— START OF TEXT SECTION —

Abstract
Background:
Despite notable advancements in AML therapy in recent years, a substantial proportion of patients remain refractory or at high risk of recurrence with limited efficacy. Therefore, it's urgent to develop novel drugs for treating AML.
Methods:
The small molecule drug library was utilized to screen for drugs that elicit the inflammatory death of AML cells. Cell viability, cell morphological analysis, western blotting, and RNA-seq were used to determine the pathway of Mebendazole (MBD)-induced AML cell death. Cell cycle analysis, protein expression profiling, molecular docking, western blotting and lentivirus overexpression were used to analyze the target protein of MBD in AML cells. The anti-AML activity of MBD in vivo was evaluated using tumor xenograft models constructed by AML cell lines and patient-derived primary AML cells.

— END OF TEXT SECTION —

**SET PROBLEM**
Supply the part of the text section that comes after its last sentence.

— START OF DATA —

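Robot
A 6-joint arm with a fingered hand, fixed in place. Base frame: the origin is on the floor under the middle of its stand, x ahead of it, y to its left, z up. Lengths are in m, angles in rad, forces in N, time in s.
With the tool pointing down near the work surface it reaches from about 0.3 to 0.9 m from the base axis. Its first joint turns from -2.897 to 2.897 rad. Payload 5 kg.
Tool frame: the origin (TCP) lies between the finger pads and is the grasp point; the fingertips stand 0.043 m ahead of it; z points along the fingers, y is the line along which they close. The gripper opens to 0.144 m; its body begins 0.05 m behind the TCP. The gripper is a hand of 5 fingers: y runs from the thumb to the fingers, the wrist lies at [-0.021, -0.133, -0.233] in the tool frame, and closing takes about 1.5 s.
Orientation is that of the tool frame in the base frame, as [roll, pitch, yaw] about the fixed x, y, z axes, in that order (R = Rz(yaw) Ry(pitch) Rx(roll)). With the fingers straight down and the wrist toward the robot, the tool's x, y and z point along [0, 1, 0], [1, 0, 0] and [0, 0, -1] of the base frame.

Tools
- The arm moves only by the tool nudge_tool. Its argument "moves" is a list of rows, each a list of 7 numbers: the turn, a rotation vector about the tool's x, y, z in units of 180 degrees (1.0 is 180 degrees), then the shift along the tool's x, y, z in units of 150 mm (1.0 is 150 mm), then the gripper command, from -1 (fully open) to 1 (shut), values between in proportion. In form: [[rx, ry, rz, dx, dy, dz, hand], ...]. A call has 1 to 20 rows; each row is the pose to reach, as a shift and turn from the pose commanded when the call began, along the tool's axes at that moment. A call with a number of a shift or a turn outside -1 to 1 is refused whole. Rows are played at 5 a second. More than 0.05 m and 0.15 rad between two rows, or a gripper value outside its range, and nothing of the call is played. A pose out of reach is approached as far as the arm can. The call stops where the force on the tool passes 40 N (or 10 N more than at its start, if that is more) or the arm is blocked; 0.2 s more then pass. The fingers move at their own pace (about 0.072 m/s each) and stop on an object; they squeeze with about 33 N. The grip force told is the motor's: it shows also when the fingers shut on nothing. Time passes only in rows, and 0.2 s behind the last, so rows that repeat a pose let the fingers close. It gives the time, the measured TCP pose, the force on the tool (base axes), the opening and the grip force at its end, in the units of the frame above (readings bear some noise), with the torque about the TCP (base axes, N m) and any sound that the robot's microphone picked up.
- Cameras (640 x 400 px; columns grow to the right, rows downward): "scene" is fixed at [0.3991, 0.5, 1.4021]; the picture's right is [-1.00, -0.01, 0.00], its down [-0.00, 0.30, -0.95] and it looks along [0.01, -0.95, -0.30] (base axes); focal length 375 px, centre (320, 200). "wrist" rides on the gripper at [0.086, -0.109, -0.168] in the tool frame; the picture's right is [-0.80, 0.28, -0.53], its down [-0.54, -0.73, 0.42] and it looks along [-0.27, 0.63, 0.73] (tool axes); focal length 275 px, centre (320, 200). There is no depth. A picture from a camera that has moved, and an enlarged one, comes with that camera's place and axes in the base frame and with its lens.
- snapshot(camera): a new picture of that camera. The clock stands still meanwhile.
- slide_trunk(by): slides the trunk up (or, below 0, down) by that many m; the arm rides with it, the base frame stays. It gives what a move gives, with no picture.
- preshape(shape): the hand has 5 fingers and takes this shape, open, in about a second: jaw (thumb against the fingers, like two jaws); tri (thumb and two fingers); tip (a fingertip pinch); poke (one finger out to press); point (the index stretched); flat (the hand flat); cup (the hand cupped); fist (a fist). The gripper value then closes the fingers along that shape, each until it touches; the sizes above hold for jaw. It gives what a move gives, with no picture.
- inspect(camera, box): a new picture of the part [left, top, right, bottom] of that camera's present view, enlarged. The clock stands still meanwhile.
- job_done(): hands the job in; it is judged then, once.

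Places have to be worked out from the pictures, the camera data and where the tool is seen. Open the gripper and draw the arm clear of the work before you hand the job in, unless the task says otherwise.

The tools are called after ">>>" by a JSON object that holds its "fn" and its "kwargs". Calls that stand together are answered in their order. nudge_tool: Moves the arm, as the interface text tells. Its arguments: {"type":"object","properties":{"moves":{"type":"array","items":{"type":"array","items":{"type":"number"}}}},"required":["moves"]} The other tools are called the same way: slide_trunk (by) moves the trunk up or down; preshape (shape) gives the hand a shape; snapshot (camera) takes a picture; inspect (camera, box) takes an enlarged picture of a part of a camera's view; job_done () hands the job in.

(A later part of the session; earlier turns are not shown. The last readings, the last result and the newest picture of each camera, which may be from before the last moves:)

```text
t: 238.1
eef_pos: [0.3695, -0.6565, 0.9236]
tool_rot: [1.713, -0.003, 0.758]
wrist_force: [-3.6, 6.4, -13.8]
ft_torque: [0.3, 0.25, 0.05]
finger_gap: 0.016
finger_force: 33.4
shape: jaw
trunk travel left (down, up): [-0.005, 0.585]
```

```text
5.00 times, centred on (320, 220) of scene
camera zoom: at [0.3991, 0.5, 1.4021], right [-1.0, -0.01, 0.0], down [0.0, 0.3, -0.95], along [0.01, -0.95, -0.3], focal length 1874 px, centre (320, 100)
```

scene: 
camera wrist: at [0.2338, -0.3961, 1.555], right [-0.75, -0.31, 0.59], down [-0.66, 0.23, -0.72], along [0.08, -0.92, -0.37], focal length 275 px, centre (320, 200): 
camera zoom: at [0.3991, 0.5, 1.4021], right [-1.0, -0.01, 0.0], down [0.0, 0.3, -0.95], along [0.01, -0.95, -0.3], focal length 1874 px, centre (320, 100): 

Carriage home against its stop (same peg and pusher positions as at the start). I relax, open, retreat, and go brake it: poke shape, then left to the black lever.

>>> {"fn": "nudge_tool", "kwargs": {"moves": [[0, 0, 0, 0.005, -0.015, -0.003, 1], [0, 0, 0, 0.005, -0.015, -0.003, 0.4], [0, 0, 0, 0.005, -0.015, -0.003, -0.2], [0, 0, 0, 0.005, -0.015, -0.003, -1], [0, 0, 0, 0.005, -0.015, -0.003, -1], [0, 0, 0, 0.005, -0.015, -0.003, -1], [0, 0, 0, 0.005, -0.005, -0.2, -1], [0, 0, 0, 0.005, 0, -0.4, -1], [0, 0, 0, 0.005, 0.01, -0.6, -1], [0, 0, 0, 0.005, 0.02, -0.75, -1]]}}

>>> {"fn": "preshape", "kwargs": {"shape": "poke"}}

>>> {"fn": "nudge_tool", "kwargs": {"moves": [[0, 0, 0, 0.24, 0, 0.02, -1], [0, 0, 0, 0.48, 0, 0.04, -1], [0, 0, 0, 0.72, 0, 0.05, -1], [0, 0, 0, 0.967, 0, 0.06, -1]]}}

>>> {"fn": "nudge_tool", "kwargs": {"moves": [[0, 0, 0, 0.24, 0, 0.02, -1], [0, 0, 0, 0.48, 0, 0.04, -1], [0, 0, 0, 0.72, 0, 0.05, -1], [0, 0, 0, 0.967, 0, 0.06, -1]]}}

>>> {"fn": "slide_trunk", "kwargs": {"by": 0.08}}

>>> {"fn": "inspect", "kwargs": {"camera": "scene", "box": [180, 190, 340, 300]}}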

— END OF DATA —

**TASK ANSWER**
Results:
In this study, we have identified Mebendazole (MBD), a conventional anthelmintic drug known for its low toxicity and cost, as a potent agent that exerts significant anti-AML effects in vitro. Furthermore, we have observed its inhibitory effects on the invasion of AML cell lines and primary AML cells in xenograft mouse models, while noting its negligible toxic side effects in normal mice in vivo. Mechanically, MBD inhibits the cell cycle in G2/M phase by inhibiting tubulin α1A (TUBA1A) and promotes ZBP-1 mediated PANoptosis in AML cells. Our results confirm that MBD exerts anti-AML activity in preclinical models.
Conclusion:
These results highlight the remarkable clinical translational potential of MBD, providing new potential medicine for AML patients. In addition, TUBA1A can be used potential novel therapeutic target in tumors with abnormal TUBA1A expression.